> _Given passage_
[BEGIN]
Ainsi en est-il de la laïcité. Pour Alain Escada [4], « la laïcité n’est qu’un simulacre de religion que la république maçonnique a voulu substituer au catholicisme qui était la foi de la très grande majorité des Français jusqu’à la Révolution de 1789. » Ce que demande Civitas, c’est ni plus ni moins que l’abrogation de la loi de séparation des Eglises et de l’Etat et le rétablissement du catholicisme comme religion d’Etat : « c’est signifier à la fois à l’UOIF, au CRIF et au Grand Orient qu’ils peuvent faire leurs valises », poursuit Escada.
Antisémitisme décomplexé
C’est aussi dans ce cadre qu’il faut comprendre l’antisémitisme de Civitas, qui n’est pas un simple héritage maurassien ou pétainiste, mais à la fois un pivot idéologique pour la défense de son projet politique, et aussi une façon de se démarquer des principaux mouvements de l’extrême droite française, comme le Rassemblement national, convertie selon lui au « national-sionisme », un concept autour duquel le mouvement d’Escada a poursuivi son rapprochement avec Égalité & Réconciliation en 2018 (la quasi totalité du « conseil scientifique » de Civitas est constitué de personnalités éditées ou diffusées par Soral).
[END]
> _Set task a_
Your task is to reproduce word for word the lines running from the line containing "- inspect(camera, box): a" to the line containing "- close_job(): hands", inclusive. Nothing else belongs in the answer. Return a JSON list in which every string is one line; blank lines are skipped.

> _Available data_
[BEGIN]
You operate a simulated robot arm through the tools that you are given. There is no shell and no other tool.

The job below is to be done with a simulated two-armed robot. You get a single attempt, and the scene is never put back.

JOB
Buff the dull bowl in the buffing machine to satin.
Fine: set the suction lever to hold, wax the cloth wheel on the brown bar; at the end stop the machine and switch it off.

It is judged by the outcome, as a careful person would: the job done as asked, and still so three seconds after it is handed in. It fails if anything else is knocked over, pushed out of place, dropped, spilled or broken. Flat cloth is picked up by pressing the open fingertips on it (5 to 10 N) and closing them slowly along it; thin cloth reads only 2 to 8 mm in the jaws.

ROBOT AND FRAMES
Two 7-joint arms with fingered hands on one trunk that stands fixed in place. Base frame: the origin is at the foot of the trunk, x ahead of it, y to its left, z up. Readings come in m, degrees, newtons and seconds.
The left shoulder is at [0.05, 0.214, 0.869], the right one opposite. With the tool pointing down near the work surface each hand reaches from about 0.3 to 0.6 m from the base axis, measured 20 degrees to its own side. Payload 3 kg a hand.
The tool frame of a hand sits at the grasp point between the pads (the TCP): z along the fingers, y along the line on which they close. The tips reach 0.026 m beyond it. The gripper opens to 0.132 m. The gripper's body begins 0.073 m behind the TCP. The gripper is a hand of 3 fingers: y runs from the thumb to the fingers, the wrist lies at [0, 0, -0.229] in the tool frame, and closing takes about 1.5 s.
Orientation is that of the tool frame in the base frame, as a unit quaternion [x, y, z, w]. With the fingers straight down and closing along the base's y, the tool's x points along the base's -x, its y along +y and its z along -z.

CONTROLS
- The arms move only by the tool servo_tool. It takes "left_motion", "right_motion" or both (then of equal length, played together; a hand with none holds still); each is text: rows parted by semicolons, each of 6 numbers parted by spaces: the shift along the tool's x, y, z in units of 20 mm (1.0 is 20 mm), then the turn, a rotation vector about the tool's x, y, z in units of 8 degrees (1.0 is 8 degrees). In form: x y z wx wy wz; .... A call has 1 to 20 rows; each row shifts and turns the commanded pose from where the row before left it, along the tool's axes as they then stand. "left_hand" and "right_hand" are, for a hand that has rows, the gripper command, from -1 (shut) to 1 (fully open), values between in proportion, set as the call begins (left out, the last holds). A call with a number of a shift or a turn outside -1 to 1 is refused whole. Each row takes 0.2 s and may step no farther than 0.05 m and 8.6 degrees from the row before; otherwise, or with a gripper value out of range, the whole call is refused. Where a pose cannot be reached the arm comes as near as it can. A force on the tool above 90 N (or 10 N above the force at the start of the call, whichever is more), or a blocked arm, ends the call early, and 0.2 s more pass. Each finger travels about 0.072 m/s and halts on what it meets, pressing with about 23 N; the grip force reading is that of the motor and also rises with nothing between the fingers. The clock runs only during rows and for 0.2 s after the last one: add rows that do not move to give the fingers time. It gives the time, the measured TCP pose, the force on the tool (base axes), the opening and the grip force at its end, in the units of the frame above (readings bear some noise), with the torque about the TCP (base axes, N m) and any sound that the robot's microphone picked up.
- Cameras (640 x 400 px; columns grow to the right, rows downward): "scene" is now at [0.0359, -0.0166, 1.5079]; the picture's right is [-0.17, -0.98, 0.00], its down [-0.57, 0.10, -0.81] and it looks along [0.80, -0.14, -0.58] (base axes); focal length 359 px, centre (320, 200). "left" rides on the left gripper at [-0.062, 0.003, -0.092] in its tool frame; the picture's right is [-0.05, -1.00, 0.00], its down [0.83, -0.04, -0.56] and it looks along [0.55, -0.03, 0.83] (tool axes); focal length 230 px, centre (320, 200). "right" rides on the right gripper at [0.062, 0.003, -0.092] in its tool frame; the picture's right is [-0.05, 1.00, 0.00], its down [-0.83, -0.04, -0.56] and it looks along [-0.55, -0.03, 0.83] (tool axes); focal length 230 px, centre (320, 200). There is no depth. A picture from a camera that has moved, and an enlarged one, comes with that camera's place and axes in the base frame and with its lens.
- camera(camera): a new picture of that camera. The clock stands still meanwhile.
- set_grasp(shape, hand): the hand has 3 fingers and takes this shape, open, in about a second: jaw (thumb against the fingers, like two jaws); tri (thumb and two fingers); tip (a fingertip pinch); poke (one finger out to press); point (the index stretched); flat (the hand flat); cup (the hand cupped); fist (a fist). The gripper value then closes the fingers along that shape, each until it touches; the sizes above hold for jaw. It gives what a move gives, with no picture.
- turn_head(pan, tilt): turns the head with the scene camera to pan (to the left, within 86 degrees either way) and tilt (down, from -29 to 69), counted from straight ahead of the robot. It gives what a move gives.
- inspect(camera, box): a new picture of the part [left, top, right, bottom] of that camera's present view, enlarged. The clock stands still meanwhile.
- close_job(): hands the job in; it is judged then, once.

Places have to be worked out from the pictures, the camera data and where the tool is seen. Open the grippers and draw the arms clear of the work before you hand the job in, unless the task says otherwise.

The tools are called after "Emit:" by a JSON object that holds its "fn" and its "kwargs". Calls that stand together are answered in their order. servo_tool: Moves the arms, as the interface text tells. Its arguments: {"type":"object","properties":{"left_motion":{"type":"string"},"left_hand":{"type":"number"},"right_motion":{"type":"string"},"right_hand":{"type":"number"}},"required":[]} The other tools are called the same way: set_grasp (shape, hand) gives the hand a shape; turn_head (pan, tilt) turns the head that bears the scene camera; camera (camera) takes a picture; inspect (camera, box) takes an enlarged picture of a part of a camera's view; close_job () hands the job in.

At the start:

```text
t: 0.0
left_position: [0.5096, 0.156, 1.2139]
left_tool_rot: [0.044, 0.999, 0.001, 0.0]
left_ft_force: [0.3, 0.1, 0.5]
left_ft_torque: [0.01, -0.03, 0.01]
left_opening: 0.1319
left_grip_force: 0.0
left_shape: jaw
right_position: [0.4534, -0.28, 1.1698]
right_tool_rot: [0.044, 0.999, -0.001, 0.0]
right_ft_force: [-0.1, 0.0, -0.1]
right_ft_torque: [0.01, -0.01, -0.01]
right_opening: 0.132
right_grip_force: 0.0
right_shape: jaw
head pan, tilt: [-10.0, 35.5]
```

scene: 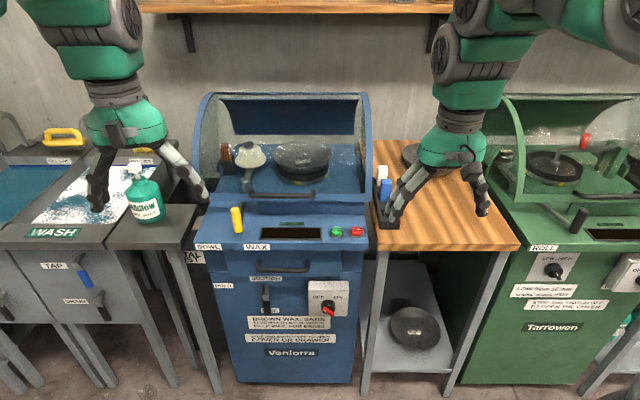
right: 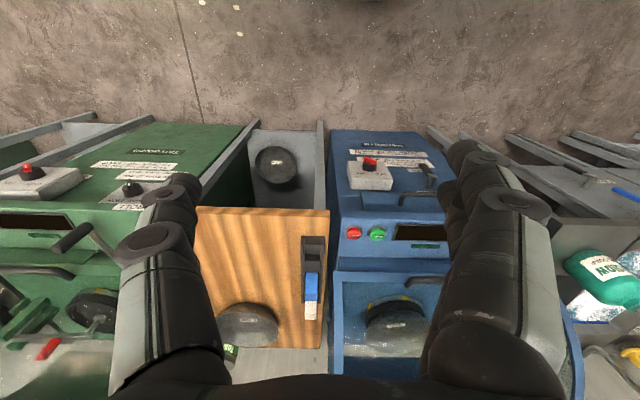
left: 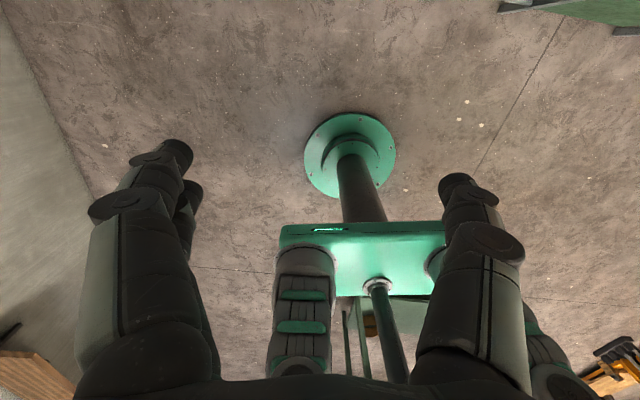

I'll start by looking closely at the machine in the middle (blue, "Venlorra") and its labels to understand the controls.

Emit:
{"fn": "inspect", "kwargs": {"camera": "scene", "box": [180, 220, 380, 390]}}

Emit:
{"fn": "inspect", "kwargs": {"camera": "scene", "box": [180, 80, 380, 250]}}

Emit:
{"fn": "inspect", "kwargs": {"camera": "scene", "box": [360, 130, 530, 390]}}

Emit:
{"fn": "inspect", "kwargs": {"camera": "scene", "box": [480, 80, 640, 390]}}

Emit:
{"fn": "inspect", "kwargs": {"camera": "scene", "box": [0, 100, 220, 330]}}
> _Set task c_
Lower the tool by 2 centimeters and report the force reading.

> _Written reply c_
[END]
> _Set task b_
Copy the part of the given passage from the words "Antisémitisme décomplexé" through the words "diffusées par Soral).".

> _Written reply a_
[
  "- inspect(camera, box): a new picture of the part [left, top, right, bottom] of that camera's present view, enlarged. The clock stands still meanwhile.",
  "- close_job(): hands the job in; it is judged then, once."
]

> _Written reply b_
Antisémitisme décomplexé
C’est aussi dans ce cadre qu’il faut comprendre l’antisémitisme de Civitas, qui n’est pas un simple héritage maurassien ou pétainiste, mais à la fois un pivot idéologique pour la défense de son projet politique, et aussi une façon de se démarquer des principaux mouvements de l’extrême droite française, comme le Rassemblement national, convertie selon lui au « national-sionisme », un concept autour duquel le mouvement d’Escada a poursuivi son rapprochement avec Égalité & Réconciliation en 2018 (la quasi totalité du « conseil scientifique » de Civitas est constitué de personnalités éditées ou diffusées par Soral).